### Provided data
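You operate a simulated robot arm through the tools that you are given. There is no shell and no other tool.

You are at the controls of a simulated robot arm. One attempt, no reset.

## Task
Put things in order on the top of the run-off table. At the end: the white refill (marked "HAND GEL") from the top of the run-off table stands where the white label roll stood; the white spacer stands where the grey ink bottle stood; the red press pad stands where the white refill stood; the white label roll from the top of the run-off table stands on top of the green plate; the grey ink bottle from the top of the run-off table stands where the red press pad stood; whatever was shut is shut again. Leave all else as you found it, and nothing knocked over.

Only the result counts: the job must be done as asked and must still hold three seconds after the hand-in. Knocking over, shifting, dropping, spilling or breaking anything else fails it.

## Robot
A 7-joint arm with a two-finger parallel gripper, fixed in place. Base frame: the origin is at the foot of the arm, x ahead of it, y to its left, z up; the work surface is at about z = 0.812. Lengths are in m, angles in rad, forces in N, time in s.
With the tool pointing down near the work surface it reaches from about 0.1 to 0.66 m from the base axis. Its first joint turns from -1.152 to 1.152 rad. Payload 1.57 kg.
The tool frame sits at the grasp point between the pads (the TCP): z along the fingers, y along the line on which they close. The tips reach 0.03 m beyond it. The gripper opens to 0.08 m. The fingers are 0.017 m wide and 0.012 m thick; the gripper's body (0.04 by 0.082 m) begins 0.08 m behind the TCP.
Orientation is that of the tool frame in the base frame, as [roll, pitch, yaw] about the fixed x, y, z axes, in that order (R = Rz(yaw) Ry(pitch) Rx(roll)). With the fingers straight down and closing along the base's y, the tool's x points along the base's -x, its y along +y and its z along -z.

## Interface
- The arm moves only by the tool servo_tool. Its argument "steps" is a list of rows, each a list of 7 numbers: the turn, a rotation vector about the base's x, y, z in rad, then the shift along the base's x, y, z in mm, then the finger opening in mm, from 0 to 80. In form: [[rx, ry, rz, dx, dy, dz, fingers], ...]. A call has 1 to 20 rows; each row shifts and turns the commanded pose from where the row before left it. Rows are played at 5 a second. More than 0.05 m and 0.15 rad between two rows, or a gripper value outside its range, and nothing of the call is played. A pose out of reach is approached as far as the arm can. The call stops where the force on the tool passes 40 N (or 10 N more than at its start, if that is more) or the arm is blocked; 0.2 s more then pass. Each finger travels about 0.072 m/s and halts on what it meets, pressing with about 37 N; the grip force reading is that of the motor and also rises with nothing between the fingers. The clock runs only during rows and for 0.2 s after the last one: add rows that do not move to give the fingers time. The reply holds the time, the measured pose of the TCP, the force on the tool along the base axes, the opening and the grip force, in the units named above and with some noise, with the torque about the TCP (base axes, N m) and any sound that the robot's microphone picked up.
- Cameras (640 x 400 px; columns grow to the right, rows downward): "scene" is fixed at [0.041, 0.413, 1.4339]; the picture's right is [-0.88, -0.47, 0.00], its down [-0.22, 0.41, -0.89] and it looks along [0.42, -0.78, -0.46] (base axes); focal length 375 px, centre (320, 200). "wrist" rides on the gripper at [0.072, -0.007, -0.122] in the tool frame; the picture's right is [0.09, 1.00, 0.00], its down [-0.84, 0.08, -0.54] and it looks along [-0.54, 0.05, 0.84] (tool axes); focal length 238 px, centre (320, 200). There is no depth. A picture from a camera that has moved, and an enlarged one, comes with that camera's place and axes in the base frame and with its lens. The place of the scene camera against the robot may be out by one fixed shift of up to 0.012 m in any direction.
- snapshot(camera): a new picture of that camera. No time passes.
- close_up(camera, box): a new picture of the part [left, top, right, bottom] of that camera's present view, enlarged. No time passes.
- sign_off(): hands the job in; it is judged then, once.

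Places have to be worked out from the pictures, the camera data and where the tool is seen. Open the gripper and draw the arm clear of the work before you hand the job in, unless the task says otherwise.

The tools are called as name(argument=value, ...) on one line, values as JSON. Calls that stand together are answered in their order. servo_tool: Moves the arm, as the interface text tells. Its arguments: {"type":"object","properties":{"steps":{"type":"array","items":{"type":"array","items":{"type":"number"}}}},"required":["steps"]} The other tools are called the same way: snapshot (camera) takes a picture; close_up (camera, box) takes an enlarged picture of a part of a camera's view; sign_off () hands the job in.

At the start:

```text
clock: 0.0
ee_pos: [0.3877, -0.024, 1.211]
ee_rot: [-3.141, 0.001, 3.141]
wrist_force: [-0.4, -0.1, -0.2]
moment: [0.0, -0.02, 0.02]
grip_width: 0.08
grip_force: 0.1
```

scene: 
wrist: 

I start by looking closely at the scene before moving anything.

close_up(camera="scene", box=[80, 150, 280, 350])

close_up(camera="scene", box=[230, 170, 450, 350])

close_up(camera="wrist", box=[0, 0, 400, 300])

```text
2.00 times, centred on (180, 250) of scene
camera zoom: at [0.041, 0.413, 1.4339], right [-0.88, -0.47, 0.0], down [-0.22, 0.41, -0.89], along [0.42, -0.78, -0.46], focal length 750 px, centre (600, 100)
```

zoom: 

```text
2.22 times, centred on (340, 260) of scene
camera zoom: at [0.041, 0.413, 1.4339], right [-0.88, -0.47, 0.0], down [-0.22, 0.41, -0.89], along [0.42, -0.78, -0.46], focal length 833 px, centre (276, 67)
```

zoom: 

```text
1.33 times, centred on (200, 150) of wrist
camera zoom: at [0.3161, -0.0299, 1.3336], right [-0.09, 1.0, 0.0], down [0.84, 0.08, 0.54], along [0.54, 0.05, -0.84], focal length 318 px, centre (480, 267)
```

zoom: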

### Work to be completed
Your task is to output all of the data above word for word.

### Worked solution
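You operate a simulated robot arm through the tools that you are given. There is no shell and no other tool.

You are at the controls of a simulated robot arm. One attempt, no reset.

## Task
Put things in order on the top of the run-off table. At the end: the white refill (marked "HAND GEL") from the top of the run-off table stands where the white label roll stood; the white spacer stands where the grey ink bottle stood; the red press pad stands where the white refill stood; the white label roll from the top of the run-off table stands on top of the green plate; the grey ink bottle from the top of the run-off table stands where the red press pad stood; whatever was shut is shut again. Leave all else as you found it, and nothing knocked over.

Only the result counts: the job must be done as asked and must still hold three seconds after the hand-in. Knocking over, shifting, dropping, spilling or breaking anything else fails it.

## Robot
A 7-joint arm with a two-finger parallel gripper, fixed in place. Base frame: the origin is at the foot of the arm, x ahead of it, y to its left, z up; the work surface is at about z = 0.812. Lengths are in m, angles in rad, forces in N, time in s.
With the tool pointing down near the work surface it reaches from about 0.1 to 0.66 m from the base axis. Its first joint turns from -1.152 to 1.152 rad. Payload 1.57 kg.
The tool frame sits at the grasp point between the pads (the TCP): z along the fingers, y along the line on which they close. The tips reach 0.03 m beyond it. The gripper opens to 0.08 m. The fingers are 0.017 m wide and 0.012 m thick; the gripper's body (0.04 by 0.082 m) begins 0.08 m behind the TCP.
Orientation is that of the tool frame in the base frame, as [roll, pitch, yaw] about the fixed x, y, z axes, in that order (R = Rz(yaw) Ry(pitch) Rx(roll)). With the fingers straight down and closing along the base's y, the tool's x points along the base's -x, its y along +y and its z along -z.

## Interface
- The arm moves only by the tool servo_tool. Its argument "steps" is a list of rows, each a list of 7 numbers: the turn, a rotation vector about the base's x, y, z in rad, then the shift along the base's x, y, z in mm, then the finger opening in mm, from 0 to 80. In form: [[rx, ry, rz, dx, dy, dz, fingers], ...]. A call has 1 to 20 rows; each row shifts and turns the commanded pose from where the row before left it. Rows are played at 5 a second. More than 0.05 m and 0.15 rad between two rows, or a gripper value outside its range, and nothing of the call is played. A pose out of reach is approached as far as the arm can. The call stops where the force on the tool passes 40 N (or 10 N more than at its start, if that is more) or the arm is blocked; 0.2 s more then pass. Each finger travels about 0.072 m/s and halts on what it meets, pressing with about 37 N; the grip force reading is that of the motor and also rises with nothing between the fingers. The clock runs only during rows and for 0.2 s after the last one: add rows that do not move to give the fingers time. The reply holds the time, the measured pose of the TCP, the force on the tool along the base axes, the opening and the grip force, in the units named above and with some noise, with the torque about the TCP (base axes, N m) and any sound that the robot's microphone picked up.
- Cameras (640 x 400 px; columns grow to the right, rows downward): "scene" is fixed at [0.041, 0.413, 1.4339]; the picture's right is [-0.88, -0.47, 0.00], its down [-0.22, 0.41, -0.89] and it looks along [0.42, -0.78, -0.46] (base axes); focal length 375 px, centre (320, 200). "wrist" rides on the gripper at [0.072, -0.007, -0.122] in the tool frame; the picture's right is [0.09, 1.00, 0.00], its down [-0.84, 0.08, -0.54] and it looks along [-0.54, 0.05, 0.84] (tool axes); focal length 238 px, centre (320, 200). There is no depth. A picture from a camera that has moved, and an enlarged one, comes with that camera's place and axes in the base frame and with its lens. The place of the scene camera against the robot may be out by one fixed shift of up to 0.012 m in any direction.
- snapshot(camera): a new picture of that camera. No time passes.
- close_up(camera, box): a new picture of the part [left, top, right, bottom] of that camera's present view, enlarged. No time passes.
- sign_off(): hands the job in; it is judged then, once.

Places have to be worked out from the pictures, the camera data and where the tool is seen. Open the gripper and draw the arm clear of the work before you hand the job in, unless the task says otherwise.

The tools are called as name(argument=value, ...) on one line, values as JSON. Calls that stand together are answered in their order. servo_tool: Moves the arm, as the interface text tells. Its arguments: {"type":"object","properties":{"steps":{"type":"array","items":{"type":"array","items":{"type":"number"}}}},"required":["steps"]} The other tools are called the same way: snapshot (camera) takes a picture; close_up (camera, box) takes an enlarged picture of a part of a camera's view; sign_off () hands the job in.

At the start:

```text
clock: 0.0
ee_pos: [0.3877, -0.024, 1.211]
ee_rot: [-3.141, 0.001, 3.141]
wrist_force: [-0.4, -0.1, -0.2]
moment: [0.0, -0.02, 0.02]
grip_width: 0.08
grip_force: 0.1
```

scene: 
wrist: 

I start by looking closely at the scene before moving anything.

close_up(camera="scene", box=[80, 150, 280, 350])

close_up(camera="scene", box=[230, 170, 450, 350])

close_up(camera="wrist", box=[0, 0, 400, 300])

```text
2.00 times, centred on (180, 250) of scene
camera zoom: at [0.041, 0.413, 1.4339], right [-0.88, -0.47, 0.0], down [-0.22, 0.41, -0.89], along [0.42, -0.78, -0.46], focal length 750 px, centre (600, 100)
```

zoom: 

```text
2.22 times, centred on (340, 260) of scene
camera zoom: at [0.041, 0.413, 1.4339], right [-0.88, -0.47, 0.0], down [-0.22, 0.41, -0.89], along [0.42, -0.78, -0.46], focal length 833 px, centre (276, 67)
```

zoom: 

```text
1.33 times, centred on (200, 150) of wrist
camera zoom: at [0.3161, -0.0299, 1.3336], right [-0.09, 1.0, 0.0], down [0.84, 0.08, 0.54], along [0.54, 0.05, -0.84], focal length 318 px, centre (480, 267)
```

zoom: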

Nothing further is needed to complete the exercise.